Short exercise:
Repeat exactly each line of the data provided below.

Source excerpt:
====

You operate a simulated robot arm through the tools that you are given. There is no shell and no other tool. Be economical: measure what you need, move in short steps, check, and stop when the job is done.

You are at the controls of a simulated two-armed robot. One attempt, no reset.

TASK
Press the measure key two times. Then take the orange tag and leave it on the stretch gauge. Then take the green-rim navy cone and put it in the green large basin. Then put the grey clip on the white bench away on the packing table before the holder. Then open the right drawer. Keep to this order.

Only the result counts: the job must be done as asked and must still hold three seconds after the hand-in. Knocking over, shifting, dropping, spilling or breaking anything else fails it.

====

Exercise result:
You operate a simulated robot arm through the tools that you are given. There is no shell and no other tool. Be economical: measure what you need, move in short steps, check, and stop when the job is done.

You are at the controls of a simulated two-armed robot. One attempt, no reset.

TASK
Press the measure key two times. Then take the orange tag and leave it on the stretch gauge. Then take the green-rim navy cone and put it in the green large basin. Then put the grey clip on the white bench away on the packing table before the holder. Then open the right drawer. Keep to this order.

Only the result counts: the job must be done as asked and must still hold three seconds after the hand-in. Knocking over, shifting, dropping, spilling or breaking anything else fails it.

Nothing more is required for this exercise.